Harvard's Chambers continues to grow

CAMBRIDGE, Mass. -- If there’s one thing that has been made abundantly clear about Siyani Chambers in his first two seasons, it’s that the talented Harvard point guard isn’t shy.

“He’s a big-time competitor,” Crimson coach Tommy Amaker said Monday in the lounge at Lavietes before practice. “There’s no bigger, better competitor in our program than Siyani. He’s off the charts when it comes to that.”

After demonstrating that competitive fire again this past weekend, Chambers was named Ivy League player of the week for the third time, the league announced on Monday.

The 6-foot, 170-pound Golden Valley, Minn., native averaged 11.0 points and 9.0 assists as Harvard (22-4, 9-1 Ivy League) swept the Penn-Princeton swing to complete the first season sweep of both teams in the same season in program history. After the weekend sweep and Yale’s loss to Columbia on Sunday, the Crimson now have a one-game lead in the Ivy race.

Chambers had 9 points, 10 assists and 2 steals in the Crimson’s 83-63 win at Penn on Friday, then added 13 points, 8 assists, 5 rebounds and 2 steals in the 59-47 win at Princeton on Saturday -- Harvard’s first win in Jadwin Gymnasium since 1989.

“His presence and his leadership, his daring,” Amaker said, ticking off some of Chambers’ attributes. “He seizes moments, when there’s something there he seizes it. He really has a knack for that. ... I thought he deserved being player of the week.”

Senior co-captain Brandyn Curry, the Crimson point guard before Chambers arrived in Cambridge, has long since passed the point of being surprised by his young teammate.

“He’s a fiery one,” he said. “He’s always got a lot of energy. That’s who he is and that’s why we love playing with him. He definitely brings a lot of emotion to the game and he loves playing, loves winning.”

And Chambers’ fire isn’t only used on opponents. In practices, the sophomore often faces off with the senior Curry.

The result is loud.

“We’re definitely some fierce competitors, for sure. And we’ve definitely had our battles,” Curry said. “We’re really good friends off the court but on the court, you know, especially when we’re up against each other we definitely go at each other.”

Chambers tries to use his speed and quickness to get a jump on Curry, who tries to use his size (the senior’s got an inch and 25 pounds on the sophomore) and strength to his advantage by posting up his slightly smaller teammate.

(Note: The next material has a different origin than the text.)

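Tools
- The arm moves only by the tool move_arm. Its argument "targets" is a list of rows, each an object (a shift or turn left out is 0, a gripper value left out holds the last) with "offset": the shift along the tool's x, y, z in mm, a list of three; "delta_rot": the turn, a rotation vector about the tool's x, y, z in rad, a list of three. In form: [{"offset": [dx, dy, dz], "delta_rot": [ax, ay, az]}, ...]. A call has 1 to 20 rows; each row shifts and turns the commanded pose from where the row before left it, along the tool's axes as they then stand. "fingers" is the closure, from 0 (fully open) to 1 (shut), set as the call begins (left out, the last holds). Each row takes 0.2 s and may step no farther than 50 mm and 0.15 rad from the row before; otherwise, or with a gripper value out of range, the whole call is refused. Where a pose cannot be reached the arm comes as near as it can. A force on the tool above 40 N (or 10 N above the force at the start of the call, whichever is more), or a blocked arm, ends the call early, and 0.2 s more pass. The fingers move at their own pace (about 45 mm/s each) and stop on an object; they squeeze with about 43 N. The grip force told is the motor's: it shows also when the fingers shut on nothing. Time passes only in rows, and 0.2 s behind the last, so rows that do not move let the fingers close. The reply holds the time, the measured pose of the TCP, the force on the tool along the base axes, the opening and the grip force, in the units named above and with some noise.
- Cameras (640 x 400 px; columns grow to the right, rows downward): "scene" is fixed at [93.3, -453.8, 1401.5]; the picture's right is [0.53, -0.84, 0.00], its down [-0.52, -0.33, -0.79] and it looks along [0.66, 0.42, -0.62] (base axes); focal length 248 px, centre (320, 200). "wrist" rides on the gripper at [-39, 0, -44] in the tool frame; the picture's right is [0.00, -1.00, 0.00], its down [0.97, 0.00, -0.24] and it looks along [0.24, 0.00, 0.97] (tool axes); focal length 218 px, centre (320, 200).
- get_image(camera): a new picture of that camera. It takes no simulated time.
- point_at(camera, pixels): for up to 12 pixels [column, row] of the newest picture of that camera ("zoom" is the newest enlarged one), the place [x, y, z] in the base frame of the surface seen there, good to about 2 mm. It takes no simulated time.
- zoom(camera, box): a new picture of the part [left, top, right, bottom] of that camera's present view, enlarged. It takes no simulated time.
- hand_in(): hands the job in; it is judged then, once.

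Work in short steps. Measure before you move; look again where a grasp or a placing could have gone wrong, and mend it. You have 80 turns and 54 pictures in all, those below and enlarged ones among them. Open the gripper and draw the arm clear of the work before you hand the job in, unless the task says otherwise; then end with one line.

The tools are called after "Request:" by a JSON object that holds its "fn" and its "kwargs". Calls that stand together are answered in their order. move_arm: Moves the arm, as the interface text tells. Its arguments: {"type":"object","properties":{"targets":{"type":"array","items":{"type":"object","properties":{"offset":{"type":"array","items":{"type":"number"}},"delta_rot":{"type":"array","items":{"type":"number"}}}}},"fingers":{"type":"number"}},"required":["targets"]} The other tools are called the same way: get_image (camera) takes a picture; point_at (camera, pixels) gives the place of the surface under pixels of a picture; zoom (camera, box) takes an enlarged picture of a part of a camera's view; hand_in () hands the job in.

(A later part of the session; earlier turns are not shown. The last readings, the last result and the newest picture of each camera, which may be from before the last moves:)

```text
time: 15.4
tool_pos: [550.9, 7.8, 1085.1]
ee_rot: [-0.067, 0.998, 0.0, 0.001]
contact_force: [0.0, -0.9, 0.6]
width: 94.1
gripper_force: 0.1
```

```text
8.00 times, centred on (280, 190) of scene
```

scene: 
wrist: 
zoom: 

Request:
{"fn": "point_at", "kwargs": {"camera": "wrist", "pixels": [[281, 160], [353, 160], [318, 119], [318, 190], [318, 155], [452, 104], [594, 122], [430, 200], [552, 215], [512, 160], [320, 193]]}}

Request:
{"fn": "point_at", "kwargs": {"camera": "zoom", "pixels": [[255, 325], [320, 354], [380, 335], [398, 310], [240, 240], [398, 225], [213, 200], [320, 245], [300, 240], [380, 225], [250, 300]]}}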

“I love it, though,” Curry said. “It’s great competition and I feel like we really push each other really hard. And practices definitely get heated sometimes.”

The Crimson point guard shares this week’s award with Columbia’s Alex Rosenberg, who averaged 20.5 points and 5.5 rebounds in wins over Brown and Yale.

Chambers is second in the Ivy League in assists per game (4.7) and assist-to-turnover ratio (1.9), sixth in steals per game (1.3) and 15th in points per game (11.0). And though his numbers are good, when you talk to the Crimson about Chambers they end up talking much more about his intangibles.

“He’s a competitor. That’s what you have to have, that’s who you have to be. He’s won a lot, if you look at his history of his playing days,” Amaker said. “He’s accustomed to that, and what he brings to the table is a sense of confidence. And in the right way, nothing outlandish or whatever.

“He’s been a part of a lot of winning, and winning championships and things of that sort. So he knows what it takes and he certainly loves to be on that stage when it’s happening.”

So as the calendar flips to March and the pressure ratchets up, the Crimson know they can count on Chambers to keep an even keel no matter what’s thrown at him -- be it praise, such as his third Ivy player of the week award, or invective from a hostile crowd, like he faced down Saturday in New Jersey.

“He’s a tremendous player, as he’s shown,” Curry said. “He’s definitely deserving of every award he’s getting, being on the Bob Cousy list and being player of the week. He’s done so much for our team. He’s the leader of our team. We go as he goes.”